> Written request 1
Keep to the lines between the one holding "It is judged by" and the one holding "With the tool", inclusive, and write them out exactly.

> Document text
BEGIN

Für Verwirrung hatte in diesem Zusammenhang in jüngerer Zeit ein Urteil des BFH (BStBl. II 2012, 68) gesorgt, das im Anschluss an die EuGH-Entscheidung in der Rechtssache SKF (Rs. C-29/08, SKF, Slg. 2009, I-10413) ergangen war. Auch die Veräußerung von Gesellschaftsanteilen führt danach zu einer nichtsteuerbaren Geschäftsveräußerung im Ganzen gemäß § 1 Abs. 1a UStG, wenn die Veräußerung der Anteile auf die Übertragung des gesamten unternehmerischen Vermögens der betreffenden Gesellschaft hinausläuft. Die Anteilsübertragung ist einer Übertragung des unternehmerischen Vermögens der Gesellschaft dabei dann gleichgesetzt, wenn sämtliche Anteile der Gesellschaft Gegenstand der Veräußerung sind. Für die Praxis hätte dies bedeutet, dass die gängigen Umsatzsteuerklauseln in Asset-Deal-Kaufverträgen nunmehr auch auf den Share Deal hätten angepasst werden müssen. Dabei wäre insbesondere zu beachten gewesen, dass anders als bei steuerbefreiten Umsätzen eine Option zur Steuerpflicht bei einer Geschäftsveräußerung im Ganzen nicht möglich ist.
 
Das BMF hatte indes bereits im Jahr 2012 insoweit teilweise Rechtssicherheit geschaffen (BMF vom 3. Januar 2012, BStBl. I 2012, 76). Nach Auffassung der Finanzverwaltung soll nunmehr bei der Veräußerung von Gesellschaftsanteilen im Regelfall keine Geschäftsveräußerung im Ganzen mehr vorliegen können. Dabei kommt es insbesondere auf die Höhe der übertragenen Beteiligung nicht an (Abschnitt 1.5 Abs. 9 Satz 2 UStAE), was allerdings explizit der Entscheidung des BFH widerspricht. Erst wenn der Erwerber in Rechtsverhältnisse eintritt, durch die das Halten der Beteiligung beim Veräußerer als unternehmerisch veranlasst anzusehen war (Abschnitt 2.3 Abs. 3 Satz 5 UStAE), wird ein hinreichendes Ganzes zur Fortführung eines Geschäftsbetriebs übertragen. Diese Voraussetzung ist nach Ansicht der Finanzverwaltung zum Beispiel in den Fällen der Organschaft insbesondere dann erfüllt, wenn der Erwerber in die die wirtschaftliche Eingliederung vermittelnden Beziehungen zwischen bisherigem Organträger und der Organgesellschaft eintritt.

END

> Written request 2
I need the document text continued from the place where it stops.

> Information provided

BEGIN

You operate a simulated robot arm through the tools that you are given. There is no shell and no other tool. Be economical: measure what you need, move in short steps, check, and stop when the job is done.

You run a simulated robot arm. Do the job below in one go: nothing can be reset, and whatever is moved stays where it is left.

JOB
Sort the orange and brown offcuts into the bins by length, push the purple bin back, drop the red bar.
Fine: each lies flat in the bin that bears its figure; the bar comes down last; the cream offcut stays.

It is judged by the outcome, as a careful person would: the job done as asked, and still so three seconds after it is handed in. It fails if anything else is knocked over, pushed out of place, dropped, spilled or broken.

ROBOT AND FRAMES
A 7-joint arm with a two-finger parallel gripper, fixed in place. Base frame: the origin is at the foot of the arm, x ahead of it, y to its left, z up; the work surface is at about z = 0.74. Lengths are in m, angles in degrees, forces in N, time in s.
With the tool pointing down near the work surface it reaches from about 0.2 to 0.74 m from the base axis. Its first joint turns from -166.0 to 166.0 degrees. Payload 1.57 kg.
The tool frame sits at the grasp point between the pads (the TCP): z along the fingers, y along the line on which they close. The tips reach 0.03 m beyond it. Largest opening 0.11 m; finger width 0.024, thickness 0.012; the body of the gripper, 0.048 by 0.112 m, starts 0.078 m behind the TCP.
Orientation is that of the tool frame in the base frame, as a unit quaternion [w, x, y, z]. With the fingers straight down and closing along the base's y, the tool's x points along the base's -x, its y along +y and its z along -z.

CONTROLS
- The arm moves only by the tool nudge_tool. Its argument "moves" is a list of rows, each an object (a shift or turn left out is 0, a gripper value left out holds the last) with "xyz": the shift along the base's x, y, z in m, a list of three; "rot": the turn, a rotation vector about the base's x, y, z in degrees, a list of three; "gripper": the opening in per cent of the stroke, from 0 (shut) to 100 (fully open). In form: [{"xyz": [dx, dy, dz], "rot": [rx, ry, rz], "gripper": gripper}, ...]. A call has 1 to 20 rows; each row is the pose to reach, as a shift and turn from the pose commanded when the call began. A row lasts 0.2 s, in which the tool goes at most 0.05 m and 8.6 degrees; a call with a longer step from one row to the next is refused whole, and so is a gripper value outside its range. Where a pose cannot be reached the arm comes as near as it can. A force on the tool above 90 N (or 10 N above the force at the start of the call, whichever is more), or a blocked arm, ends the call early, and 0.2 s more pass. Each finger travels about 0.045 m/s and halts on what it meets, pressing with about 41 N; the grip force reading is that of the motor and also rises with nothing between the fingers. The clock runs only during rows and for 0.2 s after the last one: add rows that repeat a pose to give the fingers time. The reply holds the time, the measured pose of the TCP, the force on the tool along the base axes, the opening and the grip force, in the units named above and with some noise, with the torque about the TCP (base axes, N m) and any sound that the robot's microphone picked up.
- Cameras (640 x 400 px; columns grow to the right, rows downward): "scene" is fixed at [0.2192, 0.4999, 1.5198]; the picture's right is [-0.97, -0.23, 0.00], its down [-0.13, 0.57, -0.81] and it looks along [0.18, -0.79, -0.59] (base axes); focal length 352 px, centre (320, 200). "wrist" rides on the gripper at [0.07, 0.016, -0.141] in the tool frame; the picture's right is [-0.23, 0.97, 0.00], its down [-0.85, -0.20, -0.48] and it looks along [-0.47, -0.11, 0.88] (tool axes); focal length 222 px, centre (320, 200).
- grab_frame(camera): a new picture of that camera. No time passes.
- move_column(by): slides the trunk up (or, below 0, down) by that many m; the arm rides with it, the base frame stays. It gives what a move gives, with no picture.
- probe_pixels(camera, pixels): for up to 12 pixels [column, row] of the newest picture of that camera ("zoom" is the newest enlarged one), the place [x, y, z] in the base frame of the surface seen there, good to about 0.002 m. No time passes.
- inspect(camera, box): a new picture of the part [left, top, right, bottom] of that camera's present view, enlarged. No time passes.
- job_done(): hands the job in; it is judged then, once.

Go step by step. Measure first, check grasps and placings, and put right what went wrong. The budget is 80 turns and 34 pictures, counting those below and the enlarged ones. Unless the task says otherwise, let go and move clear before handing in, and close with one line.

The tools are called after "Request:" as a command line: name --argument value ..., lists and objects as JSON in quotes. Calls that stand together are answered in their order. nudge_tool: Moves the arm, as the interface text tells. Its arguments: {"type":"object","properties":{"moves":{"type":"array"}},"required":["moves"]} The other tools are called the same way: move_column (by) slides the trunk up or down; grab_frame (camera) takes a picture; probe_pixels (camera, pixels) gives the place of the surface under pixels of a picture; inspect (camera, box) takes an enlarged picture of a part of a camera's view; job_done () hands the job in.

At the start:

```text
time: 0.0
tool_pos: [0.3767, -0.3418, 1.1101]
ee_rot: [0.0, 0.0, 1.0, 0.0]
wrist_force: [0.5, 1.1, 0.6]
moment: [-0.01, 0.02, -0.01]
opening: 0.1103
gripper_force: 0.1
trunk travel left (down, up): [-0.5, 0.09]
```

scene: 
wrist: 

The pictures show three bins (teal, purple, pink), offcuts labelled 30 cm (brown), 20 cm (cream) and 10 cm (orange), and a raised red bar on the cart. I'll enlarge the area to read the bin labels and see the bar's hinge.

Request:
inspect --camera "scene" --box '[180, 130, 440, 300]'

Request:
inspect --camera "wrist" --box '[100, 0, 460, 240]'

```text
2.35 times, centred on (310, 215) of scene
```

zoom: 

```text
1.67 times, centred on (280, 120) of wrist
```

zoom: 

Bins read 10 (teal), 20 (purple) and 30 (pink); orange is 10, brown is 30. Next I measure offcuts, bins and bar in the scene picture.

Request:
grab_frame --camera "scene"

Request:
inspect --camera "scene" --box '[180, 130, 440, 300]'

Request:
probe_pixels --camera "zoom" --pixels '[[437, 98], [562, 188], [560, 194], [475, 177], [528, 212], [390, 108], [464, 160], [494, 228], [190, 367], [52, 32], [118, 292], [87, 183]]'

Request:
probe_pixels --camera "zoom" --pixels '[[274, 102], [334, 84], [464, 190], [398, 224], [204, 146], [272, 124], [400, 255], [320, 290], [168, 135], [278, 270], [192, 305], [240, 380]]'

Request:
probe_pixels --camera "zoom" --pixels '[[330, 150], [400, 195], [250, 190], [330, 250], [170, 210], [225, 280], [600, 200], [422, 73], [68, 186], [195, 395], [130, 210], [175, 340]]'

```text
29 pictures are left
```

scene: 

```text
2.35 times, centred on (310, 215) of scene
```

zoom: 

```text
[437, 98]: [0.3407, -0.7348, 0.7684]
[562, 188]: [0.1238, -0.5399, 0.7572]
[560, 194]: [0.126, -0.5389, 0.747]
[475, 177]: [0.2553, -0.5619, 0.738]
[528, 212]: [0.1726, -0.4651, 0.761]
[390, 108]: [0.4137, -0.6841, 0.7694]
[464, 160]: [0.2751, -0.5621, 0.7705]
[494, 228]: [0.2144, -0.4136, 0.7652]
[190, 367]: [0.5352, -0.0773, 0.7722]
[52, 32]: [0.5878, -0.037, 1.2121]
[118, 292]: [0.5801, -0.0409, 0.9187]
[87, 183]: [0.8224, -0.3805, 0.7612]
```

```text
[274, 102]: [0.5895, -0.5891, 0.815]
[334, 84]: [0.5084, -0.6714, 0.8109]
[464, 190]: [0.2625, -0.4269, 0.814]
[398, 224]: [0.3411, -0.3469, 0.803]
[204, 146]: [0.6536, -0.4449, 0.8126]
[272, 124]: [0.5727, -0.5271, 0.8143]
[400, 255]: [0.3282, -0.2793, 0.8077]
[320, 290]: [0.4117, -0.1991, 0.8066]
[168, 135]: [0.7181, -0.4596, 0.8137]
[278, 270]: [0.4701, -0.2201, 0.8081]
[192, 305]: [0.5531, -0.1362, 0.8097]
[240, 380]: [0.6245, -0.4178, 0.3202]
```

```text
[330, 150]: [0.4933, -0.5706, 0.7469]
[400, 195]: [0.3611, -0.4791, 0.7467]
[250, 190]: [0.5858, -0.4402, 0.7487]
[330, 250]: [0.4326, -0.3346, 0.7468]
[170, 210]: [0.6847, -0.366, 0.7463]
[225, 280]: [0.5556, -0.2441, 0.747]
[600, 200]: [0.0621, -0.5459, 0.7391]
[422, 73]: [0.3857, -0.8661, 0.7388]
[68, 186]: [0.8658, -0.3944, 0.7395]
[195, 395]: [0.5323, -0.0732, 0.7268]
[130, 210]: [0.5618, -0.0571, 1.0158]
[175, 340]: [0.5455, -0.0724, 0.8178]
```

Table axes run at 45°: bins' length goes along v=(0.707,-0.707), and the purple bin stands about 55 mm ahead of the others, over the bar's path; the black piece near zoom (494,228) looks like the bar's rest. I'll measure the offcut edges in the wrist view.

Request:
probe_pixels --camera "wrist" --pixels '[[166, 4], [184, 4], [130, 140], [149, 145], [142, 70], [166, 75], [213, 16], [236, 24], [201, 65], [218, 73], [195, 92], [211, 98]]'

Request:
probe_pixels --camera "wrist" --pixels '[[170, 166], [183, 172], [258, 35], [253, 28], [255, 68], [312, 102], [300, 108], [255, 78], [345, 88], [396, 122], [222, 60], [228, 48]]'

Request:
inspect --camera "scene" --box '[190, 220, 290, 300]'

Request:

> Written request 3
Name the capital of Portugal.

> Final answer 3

END

> Final answer 1
It is judged by the outcome, as a careful person would: the job done as asked, and still so three seconds after it is handed in. It fails if anything else is knocked over, pushed out of place, dropped, spilled or broken.

ROBOT AND FRAMES
A 7-joint arm with a two-finger parallel gripper, fixed in place. Base frame: the origin is at the foot of the arm, x ahead of it, y to its left, z up; the work surface is at about z = 0.74. Lengths are in m, angles in degrees, forces in N, time in s.
With the tool pointing down near the work surface it reaches from about 0.2 to 0.74 m from the base axis. Its first joint turns from -166.0 to 166.0 degrees. Payload 1.57 kg.

> Final answer 2
 
Zudem war bislang fraglich, wann eine „vorsorglich” ausgeübte Option zur Umsatzsteuerpflicht nach § 9 Abs. 1 UStG bei einem Immobilienumsatz oder bei Unternehmensverkäufen im Rahmen einer Geschäftsveräußerung im Ganzen nach § 1 Abs. 1a UStG als ausgeübt gilt. Hintergrund der in der Praxis mit Rechtsunsicherheiten behafteten Abgrenzungsfrage war die aufgrund des BFH-Urteils vom 10. Dezember 2008 (BStBl II 2009, 1026) mit BMF-Schreiben vom 1. Oktober 2010 (BStBl I 2010, 768) ausgelöste Regelung in Abschnitt 9.1 Abs. 3 Satz 1 UStAE, wonach eine Option zur Steuerpflicht nur bis zum Eintritt der formellen Bestandskraft der entsprechenden Steuerfestsetzung ausgeübt werden kann.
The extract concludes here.